>> begin Given material

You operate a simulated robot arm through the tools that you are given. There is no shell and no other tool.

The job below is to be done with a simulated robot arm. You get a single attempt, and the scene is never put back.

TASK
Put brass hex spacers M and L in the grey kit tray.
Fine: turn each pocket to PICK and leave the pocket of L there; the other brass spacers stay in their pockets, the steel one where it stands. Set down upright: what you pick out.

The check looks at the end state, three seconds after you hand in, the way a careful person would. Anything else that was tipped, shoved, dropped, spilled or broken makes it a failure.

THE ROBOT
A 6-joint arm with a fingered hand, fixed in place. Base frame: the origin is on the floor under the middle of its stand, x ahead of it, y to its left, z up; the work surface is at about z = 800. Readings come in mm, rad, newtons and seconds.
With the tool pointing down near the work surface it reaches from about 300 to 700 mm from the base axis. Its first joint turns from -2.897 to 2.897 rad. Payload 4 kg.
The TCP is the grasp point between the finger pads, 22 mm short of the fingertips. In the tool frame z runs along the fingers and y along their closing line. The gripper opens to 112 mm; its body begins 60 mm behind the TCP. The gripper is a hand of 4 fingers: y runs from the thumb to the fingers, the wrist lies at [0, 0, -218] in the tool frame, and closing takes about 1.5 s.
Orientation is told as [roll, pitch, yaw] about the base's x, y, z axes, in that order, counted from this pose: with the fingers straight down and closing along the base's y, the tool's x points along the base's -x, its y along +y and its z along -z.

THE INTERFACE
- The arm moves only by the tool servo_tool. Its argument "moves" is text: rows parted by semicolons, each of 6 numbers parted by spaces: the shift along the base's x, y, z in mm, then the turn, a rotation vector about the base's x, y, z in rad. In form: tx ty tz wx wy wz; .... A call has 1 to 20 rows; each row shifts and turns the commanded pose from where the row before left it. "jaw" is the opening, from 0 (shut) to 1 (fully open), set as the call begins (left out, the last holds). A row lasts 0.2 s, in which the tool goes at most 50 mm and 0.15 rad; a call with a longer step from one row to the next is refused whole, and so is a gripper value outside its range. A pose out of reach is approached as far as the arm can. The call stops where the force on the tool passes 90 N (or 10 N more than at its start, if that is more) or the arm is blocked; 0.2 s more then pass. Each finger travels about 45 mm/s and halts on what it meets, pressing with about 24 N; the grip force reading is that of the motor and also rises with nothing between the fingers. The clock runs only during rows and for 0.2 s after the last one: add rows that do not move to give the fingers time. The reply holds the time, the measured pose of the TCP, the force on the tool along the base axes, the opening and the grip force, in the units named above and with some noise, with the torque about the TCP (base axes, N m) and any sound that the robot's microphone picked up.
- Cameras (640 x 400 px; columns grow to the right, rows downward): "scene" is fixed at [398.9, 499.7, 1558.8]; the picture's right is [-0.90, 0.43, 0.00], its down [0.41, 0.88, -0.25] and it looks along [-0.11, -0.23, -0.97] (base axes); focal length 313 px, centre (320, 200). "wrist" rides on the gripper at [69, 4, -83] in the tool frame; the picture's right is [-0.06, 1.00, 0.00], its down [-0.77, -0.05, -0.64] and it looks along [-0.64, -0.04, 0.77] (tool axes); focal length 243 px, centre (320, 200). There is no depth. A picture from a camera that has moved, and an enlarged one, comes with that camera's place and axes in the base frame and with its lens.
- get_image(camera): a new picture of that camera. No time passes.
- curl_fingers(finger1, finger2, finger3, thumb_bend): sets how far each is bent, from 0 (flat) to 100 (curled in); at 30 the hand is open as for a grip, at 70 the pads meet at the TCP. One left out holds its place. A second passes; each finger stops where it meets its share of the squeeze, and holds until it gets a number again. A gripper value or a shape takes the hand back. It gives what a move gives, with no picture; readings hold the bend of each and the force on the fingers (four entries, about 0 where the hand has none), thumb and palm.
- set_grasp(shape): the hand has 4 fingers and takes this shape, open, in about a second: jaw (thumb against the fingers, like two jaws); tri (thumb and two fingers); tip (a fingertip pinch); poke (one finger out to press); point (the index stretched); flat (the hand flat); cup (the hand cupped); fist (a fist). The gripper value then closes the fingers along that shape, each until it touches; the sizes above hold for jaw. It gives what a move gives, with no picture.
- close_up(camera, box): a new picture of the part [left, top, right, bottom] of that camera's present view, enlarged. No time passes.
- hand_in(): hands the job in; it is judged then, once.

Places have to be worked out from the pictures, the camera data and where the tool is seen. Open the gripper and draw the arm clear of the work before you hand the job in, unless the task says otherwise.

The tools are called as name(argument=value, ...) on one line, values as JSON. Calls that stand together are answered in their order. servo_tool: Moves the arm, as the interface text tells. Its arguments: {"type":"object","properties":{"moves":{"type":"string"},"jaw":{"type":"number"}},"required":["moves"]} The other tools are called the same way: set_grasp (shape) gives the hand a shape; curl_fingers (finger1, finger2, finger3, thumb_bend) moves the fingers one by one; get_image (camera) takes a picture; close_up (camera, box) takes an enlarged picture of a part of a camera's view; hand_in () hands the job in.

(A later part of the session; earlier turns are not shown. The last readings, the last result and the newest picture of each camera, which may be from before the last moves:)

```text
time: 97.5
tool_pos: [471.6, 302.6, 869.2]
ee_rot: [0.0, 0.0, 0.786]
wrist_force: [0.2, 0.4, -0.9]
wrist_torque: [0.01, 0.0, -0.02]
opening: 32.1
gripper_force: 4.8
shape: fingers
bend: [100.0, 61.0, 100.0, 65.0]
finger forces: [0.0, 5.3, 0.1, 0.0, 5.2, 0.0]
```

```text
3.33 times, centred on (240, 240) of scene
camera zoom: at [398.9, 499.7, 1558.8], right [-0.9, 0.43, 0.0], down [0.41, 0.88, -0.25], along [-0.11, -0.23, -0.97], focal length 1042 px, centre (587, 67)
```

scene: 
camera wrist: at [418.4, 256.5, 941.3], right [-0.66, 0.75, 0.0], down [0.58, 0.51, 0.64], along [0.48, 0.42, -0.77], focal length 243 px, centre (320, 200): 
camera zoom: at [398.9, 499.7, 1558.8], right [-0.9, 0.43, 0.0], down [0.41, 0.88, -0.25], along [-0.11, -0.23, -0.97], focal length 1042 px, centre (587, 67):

>> end Given material

Each line from the start of the listing above through the line containing "Put brass hex" should be copied exactly, please, with no other lines added.

> Response to the exercise
You operate a simulated robot arm through the tools that you are given. There is no shell and no other tool.

The job below is to be done with a simulated robot arm. You get a single attempt, and the scene is never put back.

TASK
Put brass hex spacers M and L in the grey kit tray.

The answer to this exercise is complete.